(Source excerpt)
扶養家族にすることで扶養者の所得に適用される所得控除額は表2のとおりです。年齢および同居有無により金額が決まります(※1)。
 
【表2】


 
扶養する親が69歳以下なら38万円ですが、70歳以上(老人扶養親族)の場合、同居以外なら48万円、同居なら58万円です(注:特定扶養親族は19歳以上23歳未満の者)。
 
さらに、障がい者については「障害者控除」があり、該当する区分に応じて27万円、40万円または75万円が追加控除されます。例えば、同居する老人扶養家族である親が、障害者控除額の最も高い75万円に該当する場合、扶養控除58万円+障害者控除75万円=133万円が所得控除額になります(※3)。
 

扶養開始時期による申告手続きの違い

確認してきたように、高齢の家族の場合は一般の扶養家族より所得控除額が大きいケースもあります。控除は所得税だけでなく住民税にも反映されますから、申請のタイミングは逃したくないですね。
 
年末調整書類提出後、12月31日までに扶養親族に増減があった場合は、年末調整をやり直すことができます。申告タイミング別の手続き方法を次の3つに分けてみました。

(Problem requirements)
What does the source excerpt say from "扶養する親が69歳以下なら3" through "ミングは逃したくないですね。"? Give the exact wording.

(Supplied material)
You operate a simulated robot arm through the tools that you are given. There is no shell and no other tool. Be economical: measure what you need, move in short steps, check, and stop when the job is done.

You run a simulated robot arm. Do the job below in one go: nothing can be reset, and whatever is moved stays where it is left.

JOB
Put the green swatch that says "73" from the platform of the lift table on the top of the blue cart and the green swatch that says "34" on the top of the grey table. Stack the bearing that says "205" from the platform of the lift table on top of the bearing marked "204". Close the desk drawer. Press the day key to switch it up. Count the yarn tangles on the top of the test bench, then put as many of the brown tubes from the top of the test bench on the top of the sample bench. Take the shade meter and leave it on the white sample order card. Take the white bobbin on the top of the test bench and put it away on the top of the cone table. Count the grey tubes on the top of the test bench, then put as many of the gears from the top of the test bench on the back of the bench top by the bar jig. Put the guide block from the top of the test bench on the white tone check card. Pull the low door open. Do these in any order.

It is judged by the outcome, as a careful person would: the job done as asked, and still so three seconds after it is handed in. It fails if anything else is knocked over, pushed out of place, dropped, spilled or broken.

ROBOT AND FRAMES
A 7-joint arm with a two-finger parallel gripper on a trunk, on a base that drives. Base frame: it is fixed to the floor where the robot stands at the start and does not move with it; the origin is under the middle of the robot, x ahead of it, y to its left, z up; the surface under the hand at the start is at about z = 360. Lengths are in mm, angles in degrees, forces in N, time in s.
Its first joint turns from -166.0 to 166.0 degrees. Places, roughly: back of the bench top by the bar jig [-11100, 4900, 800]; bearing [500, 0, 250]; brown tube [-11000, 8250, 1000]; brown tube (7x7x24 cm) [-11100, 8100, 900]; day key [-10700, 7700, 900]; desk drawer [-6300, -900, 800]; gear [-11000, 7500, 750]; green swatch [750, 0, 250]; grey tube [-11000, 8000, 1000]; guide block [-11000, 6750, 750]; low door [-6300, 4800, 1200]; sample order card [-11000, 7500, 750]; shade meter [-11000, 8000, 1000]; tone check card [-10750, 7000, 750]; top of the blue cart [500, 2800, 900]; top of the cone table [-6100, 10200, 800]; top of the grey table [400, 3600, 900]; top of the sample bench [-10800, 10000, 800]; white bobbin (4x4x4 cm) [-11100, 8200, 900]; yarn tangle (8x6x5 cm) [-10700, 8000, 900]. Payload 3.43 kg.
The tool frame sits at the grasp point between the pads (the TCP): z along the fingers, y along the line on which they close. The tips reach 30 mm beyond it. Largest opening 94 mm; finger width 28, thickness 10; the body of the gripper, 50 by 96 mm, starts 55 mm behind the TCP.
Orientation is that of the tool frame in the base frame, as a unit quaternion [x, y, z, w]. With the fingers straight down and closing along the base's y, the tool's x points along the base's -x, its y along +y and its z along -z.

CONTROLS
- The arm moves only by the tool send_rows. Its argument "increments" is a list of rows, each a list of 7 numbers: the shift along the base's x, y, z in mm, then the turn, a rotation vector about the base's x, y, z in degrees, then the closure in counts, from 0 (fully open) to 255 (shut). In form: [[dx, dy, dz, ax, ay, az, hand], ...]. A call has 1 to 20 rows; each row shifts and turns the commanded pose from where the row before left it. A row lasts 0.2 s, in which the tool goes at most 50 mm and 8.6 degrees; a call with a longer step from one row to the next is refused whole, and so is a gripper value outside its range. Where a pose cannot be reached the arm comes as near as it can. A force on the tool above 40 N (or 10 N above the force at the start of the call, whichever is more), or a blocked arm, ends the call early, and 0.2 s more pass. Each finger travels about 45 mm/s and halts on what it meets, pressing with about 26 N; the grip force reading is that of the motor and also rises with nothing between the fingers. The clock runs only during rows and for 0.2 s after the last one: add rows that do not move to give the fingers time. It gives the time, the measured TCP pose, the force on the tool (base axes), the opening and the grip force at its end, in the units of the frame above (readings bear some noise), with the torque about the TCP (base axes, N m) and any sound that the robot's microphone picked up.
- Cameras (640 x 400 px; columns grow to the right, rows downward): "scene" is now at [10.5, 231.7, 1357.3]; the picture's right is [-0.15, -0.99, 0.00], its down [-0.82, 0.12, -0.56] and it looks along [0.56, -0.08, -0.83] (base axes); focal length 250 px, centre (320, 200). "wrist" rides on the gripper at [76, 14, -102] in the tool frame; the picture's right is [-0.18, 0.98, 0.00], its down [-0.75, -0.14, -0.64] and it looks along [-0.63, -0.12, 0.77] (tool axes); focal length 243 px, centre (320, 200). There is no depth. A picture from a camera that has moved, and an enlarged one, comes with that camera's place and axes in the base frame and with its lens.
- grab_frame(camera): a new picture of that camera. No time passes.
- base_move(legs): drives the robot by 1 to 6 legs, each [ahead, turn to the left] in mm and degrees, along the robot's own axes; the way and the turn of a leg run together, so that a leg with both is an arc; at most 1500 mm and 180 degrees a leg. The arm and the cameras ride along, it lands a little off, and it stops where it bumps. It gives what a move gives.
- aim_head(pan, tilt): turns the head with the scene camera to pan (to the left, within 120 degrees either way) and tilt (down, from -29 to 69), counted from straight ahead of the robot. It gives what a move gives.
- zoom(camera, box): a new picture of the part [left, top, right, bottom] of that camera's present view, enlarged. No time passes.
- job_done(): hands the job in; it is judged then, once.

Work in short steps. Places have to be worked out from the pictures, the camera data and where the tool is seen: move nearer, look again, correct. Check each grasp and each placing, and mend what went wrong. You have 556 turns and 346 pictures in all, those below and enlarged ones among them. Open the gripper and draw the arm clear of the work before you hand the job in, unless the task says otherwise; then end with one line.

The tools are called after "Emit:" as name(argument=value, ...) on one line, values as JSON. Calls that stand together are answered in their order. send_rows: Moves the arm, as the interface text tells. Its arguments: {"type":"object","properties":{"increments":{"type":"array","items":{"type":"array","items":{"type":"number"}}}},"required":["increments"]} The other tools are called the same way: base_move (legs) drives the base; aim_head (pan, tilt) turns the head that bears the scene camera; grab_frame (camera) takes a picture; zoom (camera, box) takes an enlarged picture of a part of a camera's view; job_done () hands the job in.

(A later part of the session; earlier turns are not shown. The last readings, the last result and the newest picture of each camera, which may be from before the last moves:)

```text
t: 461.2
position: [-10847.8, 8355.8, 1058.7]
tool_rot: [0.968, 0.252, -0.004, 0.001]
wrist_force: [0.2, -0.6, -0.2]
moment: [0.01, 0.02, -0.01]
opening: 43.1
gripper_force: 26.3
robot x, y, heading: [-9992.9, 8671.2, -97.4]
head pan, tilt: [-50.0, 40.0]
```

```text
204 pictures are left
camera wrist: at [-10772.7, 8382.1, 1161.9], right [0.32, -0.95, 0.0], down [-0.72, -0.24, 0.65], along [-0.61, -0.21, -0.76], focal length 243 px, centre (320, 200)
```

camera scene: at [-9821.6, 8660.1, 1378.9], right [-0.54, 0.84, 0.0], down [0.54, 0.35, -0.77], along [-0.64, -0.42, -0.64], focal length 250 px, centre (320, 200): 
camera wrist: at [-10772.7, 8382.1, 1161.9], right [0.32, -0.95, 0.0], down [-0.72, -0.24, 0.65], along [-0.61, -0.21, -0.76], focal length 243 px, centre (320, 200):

(Task answer)
扶養する親が69歳以下なら38万円ですが、70歳以上(老人扶養親族)の場合、同居以外なら48万円、同居なら58万円です(注:特定扶養親族は19歳以上23歳未満の者)。
 
さらに、障がい者については「障害者控除」があり、該当する区分に応じて27万円、40万円または75万円が追加控除されます。例えば、同居する老人扶養家族である親が、障害者控除額の最も高い75万円に該当する場合、扶養控除58万円+障害者控除75万円=133万円が所得控除額になります(※3)。
 

扶養開始時期による申告手続きの違い

確認してきたように、高齢の家族の場合は一般の扶養家族より所得控除額が大きいケースもあります。控除は所得税だけでなく住民税にも反映されますから、申請のタイミングは逃したくないですね。